WASHINGTON — A report from the Institute of Medicine has helped fuel debate on what can be done to stem the nation's increasing shortage of donated organs.
The report, written by a panel of respected experts, suggested intensified efforts to boost Americans' flagging altruistic instincts and called for research into how to improve the organ donation system.
Institute of Medicine (IOM) advisers also called for revised resuscitation standards to increase the chances that organs of brain-dead trauma victims could be preserved for transplant. They also encouraged authorities to experiment with a new cardiac standard of death, in the hopes that it could roughly double the number of available grafts culled from patients who donate after being declared brain-dead.

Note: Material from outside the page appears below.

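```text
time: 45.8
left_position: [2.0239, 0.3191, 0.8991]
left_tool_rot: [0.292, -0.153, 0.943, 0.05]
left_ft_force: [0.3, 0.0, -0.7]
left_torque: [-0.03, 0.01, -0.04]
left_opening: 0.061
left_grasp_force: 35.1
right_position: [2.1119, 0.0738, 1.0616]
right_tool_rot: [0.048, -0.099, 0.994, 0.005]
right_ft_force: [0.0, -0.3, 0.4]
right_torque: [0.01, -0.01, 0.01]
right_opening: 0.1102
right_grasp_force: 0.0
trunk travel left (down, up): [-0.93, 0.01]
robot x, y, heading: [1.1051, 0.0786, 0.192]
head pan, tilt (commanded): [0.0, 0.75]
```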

Such a standard could allow up to 22,000 donations per year from patients in permanent vegetative states or comas, said James F. Childress, Ph.D., a professor of medical ethics at the University of Virginia and chair of the IOM panel.
But for some ethicists, the report was more noteworthy for what it did not recommend. The IOM panel recommended against what some members of the President's Council support: Allowing the buying and selling of human organs from live donors, in the hopes that market forces move supply nearer to demand.
Some ethicists acknowledge that allowing an organ market is a radical solution, fraught with the ethical pitfalls inherent in commodifying body parts. But they see the benefit as outweighing the risk of death for the 92,400 Americans on the United Network for Organ Sharing (UNOS) waiting list. The number of Americans with end-stage renal disease is expected to double to nearly 650,000 by 2015.
Free-market advocates see it differently. Dr. Benjamin Hippen, a nephrologist at Carolinas Medical Center in Charlotte, N.C., argues that a regulated market in human organs would boost the supply of viable kidneys, while doing away with a dangerous international black market.
Dr. Hippen, an at-large member of the UNOS board, rejects the idea that a legal organ market is a necessary evil. “Mine is not an argument that the ends justify the means, mine is an argument that the means themselves to not warrant legal prohibition,” he told the bioethics council.
Meanwhile, others continue to caution that financial incentives would exploit low-income individuals desperate to sell organs out of economic need.
“We simply can't ignore the fact that the sellers are going to be the poor, predominantly. Most well-off people are not going to sell their organs as a way to buy a third car,” said Eric Cohen of the Ethics and Public Policy Center, a conservative think tank in Washington.
The President's Council on Bioethics is not expected to issue its recommendations for organ donation until the fall.